**Data extract**
····················

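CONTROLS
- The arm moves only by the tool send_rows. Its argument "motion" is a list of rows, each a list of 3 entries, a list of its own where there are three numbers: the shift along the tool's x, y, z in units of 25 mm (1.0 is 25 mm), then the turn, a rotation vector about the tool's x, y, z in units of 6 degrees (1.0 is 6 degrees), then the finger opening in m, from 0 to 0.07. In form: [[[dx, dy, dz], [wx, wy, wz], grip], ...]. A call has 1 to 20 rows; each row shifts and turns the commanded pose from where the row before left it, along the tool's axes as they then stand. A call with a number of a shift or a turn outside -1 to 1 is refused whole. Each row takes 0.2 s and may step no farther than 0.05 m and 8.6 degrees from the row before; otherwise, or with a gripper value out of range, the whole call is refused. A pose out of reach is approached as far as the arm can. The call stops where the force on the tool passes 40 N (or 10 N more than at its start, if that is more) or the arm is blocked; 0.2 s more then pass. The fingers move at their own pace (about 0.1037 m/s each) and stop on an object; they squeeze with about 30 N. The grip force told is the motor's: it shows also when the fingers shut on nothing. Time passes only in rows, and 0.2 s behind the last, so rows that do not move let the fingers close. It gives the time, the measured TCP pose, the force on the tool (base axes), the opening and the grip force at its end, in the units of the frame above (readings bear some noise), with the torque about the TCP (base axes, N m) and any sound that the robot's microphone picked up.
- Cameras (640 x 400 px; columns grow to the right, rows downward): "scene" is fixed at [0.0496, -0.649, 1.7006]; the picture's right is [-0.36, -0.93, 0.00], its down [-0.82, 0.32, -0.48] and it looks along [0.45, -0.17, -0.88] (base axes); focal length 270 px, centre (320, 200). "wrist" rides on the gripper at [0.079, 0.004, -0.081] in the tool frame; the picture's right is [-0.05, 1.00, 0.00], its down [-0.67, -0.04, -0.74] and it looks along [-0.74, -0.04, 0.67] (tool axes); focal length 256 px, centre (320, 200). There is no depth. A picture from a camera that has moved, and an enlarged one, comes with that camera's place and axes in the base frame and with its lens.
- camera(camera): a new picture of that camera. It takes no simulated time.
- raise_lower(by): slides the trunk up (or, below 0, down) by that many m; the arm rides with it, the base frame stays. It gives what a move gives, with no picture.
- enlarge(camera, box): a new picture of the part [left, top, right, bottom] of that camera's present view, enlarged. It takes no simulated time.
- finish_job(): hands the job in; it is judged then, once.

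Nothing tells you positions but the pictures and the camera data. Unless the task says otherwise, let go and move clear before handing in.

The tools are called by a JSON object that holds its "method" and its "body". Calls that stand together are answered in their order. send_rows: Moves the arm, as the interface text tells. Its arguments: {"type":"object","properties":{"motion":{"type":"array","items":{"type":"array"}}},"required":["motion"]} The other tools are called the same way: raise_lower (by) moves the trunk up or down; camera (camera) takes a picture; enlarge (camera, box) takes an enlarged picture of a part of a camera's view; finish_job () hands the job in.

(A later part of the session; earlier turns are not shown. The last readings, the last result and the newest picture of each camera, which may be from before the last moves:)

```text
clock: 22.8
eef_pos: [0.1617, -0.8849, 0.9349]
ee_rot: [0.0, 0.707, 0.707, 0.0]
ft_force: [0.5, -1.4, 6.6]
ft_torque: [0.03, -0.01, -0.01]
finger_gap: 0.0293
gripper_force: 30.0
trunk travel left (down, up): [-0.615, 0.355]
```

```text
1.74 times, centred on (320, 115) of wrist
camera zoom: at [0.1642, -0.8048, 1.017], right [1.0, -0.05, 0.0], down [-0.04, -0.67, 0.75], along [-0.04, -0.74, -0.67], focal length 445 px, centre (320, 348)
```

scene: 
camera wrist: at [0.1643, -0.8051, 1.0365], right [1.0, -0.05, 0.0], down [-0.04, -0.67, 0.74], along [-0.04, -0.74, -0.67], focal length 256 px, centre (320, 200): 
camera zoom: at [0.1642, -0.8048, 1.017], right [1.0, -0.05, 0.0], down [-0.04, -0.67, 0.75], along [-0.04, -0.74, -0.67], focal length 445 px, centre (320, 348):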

····················

**Task requirements**
Write out all the lines again, exactly as they are. Use JSON: a list with one string for each line that is not empty.

**Answer to this task**
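[
  "CONTROLS",
  "- The arm moves only by the tool send_rows. Its argument \"motion\" is a list of rows, each a list of 3 entries, a list of its own where there are three numbers: the shift along the tool's x, y, z in units of 25 mm (1.0 is 25 mm), then the turn, a rotation vector about the tool's x, y, z in units of 6 degrees (1.0 is 6 degrees), then the finger opening in m, from 0 to 0.07. In form: [[[dx, dy, dz], [wx, wy, wz], grip], ...]. A call has 1 to 20 rows; each row shifts and turns the commanded pose from where the row before left it, along the tool's axes as they then stand. A call with a number of a shift or a turn outside -1 to 1 is refused whole. Each row takes 0.2 s and may step no farther than 0.05 m and 8.6 degrees from the row before; otherwise, or with a gripper value out of range, the whole call is refused. A pose out of reach is approached as far as the arm can. The call stops where the force on the tool passes 40 N (or 10 N more than at its start, if that is more) or the arm is blocked; 0.2 s more then pass. The fingers move at their own pace (about 0.1037 m/s each) and stop on an object; they squeeze with about 30 N. The grip force told is the motor's: it shows also when the fingers shut on nothing. Time passes only in rows, and 0.2 s behind the last, so rows that do not move let the fingers close. It gives the time, the measured TCP pose, the force on the tool (base axes), the opening and the grip force at its end, in the units of the frame above (readings bear some noise), with the torque about the TCP (base axes, N m) and any sound that the robot's microphone picked up.",
  "- Cameras (640 x 400 px; columns grow to the right, rows downward): \"scene\" is fixed at [0.0496, -0.649, 1.7006]; the picture's right is [-0.36, -0.93, 0.00], its down [-0.82, 0.32, -0.48] and it looks along [0.45, -0.17, -0.88] (base axes); focal length 270 px, centre (320, 200). \"wrist\" rides on the gripper at [0.079, 0.004, -0.081] in the tool frame; the picture's right is [-0.05, 1.00, 0.00], its down [-0.67, -0.04, -0.74] and it looks along [-0.74, -0.04, 0.67] (tool axes); focal length 256 px, centre (320, 200). There is no depth. A picture from a camera that has moved, and an enlarged one, comes with that camera's place and axes in the base frame and with its lens.",
  "- camera(camera): a new picture of that camera. It takes no simulated time.",
  "- raise_lower(by): slides the trunk up (or, below 0, down) by that many m; the arm rides with it, the base frame stays. It gives what a move gives, with no picture.",
  "- enlarge(camera, box): a new picture of the part [left, top, right, bottom] of that camera's present view, enlarged. It takes no simulated time.",
  "- finish_job(): hands the job in; it is judged then, once.",
  "Nothing tells you positions but the pictures and the camera data. Unless the task says otherwise, let go and move clear before handing in.",
  "The tools are called by a JSON object that holds its \"method\" and its \"body\". Calls that stand together are answered in their order. send_rows: Moves the arm, as the interface text tells. Its arguments: {\"type\":\"object\",\"properties\":{\"motion\":{\"type\":\"array\",\"items\":{\"type\":\"array\"}}},\"required\":[\"motion\"]} The other tools are called the same way: raise_lower (by) moves the trunk up or down; camera (camera) takes a picture; enlarge (camera, box) takes an enlarged picture of a part of a camera's view; finish_job () hands the job in.",
  "(A later part of the session; earlier turns are not shown. The last readings, the last result and the newest picture of each camera, which may be from before the last moves:)",
  "```text",
  "clock: 22.8",
  "eef_pos: [0.1617, -0.8849, 0.9349]",
  "ee_rot: [0.0, 0.707, 0.707, 0.0]",
  "ft_force: [0.5, -1.4, 6.6]",
  "ft_torque: [0.03, -0.01, -0.01]",
  "finger_gap: 0.0293",
  "gripper_force: 30.0",
  "trunk travel left (down, up): [-0.615, 0.355]",
  "```",
  "```text",
  "1.74 times, centred on (320, 115) of wrist",
  "camera zoom: at [0.1642, -0.8048, 1.017], right [1.0, -0.05, 0.0], down [-0.04, -0.67, 0.75], along [-0.04, -0.74, -0.67], focal length 445 px, centre (320, 348)",
  "```",
  "scene: ",
  "camera wrist: at [0.1643, -0.8051, 1.0365], right [1.0, -0.05, 0.0], down [-0.04, -0.67, 0.74], along [-0.04, -0.74, -0.67], focal length 256 px, centre (320, 200): ",
  "camera zoom: at [0.1642, -0.8048, 1.017], right [1.0, -0.05, 0.0], down [-0.04, -0.67, 0.75], along [-0.04, -0.74, -0.67], focal length 445 px, centre (320, 348):"
]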